More information about William Hamilton Merritt ~J.B~ The financial difficulties Merritt experienced in the 1840s and 1850s show that he was not always a successful businessman. He was a director of the Niagara Suspension Bridge Company incorporated in 1846, and of several small railways in the Niagara peninsula, as well as the St Lawrence Navigation Company. His close association with the Welland Railway Company from 1852 caused him severe financial loss in 1859, but the Niagara District Bank, which he promoted and incorporated in 1841, did prosper. Merritt’s public interests ranged far beyond transportation and trade. In 1843 he visited the United States to gather information for the government respecting the establishment of a provincial lunatic asylum.
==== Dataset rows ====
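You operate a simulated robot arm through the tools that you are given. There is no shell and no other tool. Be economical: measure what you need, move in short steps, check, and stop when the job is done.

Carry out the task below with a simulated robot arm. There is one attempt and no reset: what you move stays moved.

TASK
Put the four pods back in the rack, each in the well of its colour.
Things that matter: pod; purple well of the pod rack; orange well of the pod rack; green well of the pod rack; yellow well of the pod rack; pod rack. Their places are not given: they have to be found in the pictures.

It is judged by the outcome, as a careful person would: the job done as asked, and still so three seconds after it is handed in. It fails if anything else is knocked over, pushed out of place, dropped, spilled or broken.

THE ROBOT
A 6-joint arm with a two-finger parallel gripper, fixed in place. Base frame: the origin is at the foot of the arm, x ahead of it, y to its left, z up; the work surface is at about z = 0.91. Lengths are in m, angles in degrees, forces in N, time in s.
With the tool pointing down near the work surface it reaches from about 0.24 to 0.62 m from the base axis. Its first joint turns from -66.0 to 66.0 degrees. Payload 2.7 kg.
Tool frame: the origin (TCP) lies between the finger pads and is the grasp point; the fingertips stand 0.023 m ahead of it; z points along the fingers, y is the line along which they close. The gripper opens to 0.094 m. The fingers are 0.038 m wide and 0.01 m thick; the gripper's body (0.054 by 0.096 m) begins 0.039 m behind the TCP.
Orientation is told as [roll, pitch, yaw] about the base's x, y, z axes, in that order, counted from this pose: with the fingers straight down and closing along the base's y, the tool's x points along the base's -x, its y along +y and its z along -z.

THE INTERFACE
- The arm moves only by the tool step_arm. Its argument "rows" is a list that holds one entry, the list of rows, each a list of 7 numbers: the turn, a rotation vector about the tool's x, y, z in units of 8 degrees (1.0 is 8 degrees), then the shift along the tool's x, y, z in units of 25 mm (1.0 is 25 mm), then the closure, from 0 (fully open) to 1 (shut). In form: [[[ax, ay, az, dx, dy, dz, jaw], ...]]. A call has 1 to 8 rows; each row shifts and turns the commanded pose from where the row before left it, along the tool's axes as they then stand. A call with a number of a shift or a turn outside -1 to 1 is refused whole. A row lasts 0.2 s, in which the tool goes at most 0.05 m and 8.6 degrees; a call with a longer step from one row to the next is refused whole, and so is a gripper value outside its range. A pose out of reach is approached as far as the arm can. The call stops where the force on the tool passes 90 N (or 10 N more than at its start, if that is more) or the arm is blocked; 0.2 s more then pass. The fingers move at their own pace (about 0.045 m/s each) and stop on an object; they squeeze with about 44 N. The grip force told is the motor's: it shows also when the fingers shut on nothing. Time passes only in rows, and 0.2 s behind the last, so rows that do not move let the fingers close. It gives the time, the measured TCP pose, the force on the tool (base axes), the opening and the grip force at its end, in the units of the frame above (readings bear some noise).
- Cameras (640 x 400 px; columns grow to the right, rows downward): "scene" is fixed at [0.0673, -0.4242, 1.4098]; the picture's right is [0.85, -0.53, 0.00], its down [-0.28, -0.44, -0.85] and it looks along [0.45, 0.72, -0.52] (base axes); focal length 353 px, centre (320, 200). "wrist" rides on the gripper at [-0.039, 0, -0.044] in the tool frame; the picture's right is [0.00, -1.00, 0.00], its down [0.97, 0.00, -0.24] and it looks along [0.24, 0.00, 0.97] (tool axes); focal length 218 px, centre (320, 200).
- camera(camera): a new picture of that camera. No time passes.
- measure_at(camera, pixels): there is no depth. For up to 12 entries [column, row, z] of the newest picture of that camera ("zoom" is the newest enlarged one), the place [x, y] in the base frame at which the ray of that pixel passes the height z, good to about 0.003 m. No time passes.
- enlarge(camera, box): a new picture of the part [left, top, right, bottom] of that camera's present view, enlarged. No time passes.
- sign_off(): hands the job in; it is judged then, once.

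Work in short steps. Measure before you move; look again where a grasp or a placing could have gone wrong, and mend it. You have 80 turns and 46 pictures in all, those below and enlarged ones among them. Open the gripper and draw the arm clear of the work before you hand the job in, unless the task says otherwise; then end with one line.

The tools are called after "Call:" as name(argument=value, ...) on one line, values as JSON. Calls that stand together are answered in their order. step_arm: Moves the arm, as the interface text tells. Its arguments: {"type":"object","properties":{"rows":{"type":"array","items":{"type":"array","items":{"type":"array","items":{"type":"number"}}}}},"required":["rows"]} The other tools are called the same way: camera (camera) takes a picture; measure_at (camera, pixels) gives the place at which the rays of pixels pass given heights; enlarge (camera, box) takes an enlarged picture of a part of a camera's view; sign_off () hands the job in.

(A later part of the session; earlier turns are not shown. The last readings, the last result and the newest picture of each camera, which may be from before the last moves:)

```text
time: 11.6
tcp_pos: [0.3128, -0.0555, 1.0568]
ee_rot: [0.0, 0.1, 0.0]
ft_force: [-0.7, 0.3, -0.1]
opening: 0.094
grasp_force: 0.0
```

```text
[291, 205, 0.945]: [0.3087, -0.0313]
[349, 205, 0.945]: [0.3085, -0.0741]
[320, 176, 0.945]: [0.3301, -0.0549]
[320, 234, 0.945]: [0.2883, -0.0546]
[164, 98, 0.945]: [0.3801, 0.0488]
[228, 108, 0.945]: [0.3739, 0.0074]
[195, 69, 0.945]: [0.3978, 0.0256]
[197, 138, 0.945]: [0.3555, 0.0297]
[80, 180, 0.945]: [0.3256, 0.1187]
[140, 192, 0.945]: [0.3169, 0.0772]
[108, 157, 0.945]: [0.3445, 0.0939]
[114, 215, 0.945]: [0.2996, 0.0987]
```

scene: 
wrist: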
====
He worked on behalf of the survivors of the War of 1812 by obtaining medals for those who had fought at Detroit, Crysler’s Farm, and Châteauguay, and played a leading part in the building of the second Brock monument at Queenston. He was active in the affairs of the Church of England, aided the establishment of Grantham Academy at St Catharines in 1829, and as a member of the Refugee Slaves Friends Society helped escaped slaves from the United States in the 1840s and 1850s. In his later years he encouraged the gathering of Canadian historical records from England and elsewhere, particularly relating to the United Empire Loyalists. In 1860 the library committee of parliament, through Merritt’s influence, employed his son J. P. Merritt and George Coventry to gather documents. This early attempt at a national archives ended in 1863, shortly after Merritt’s death. Out of the project, however, had grown the Upper Canada Historical Society, formed in October 1861, to which Merritt subscribed.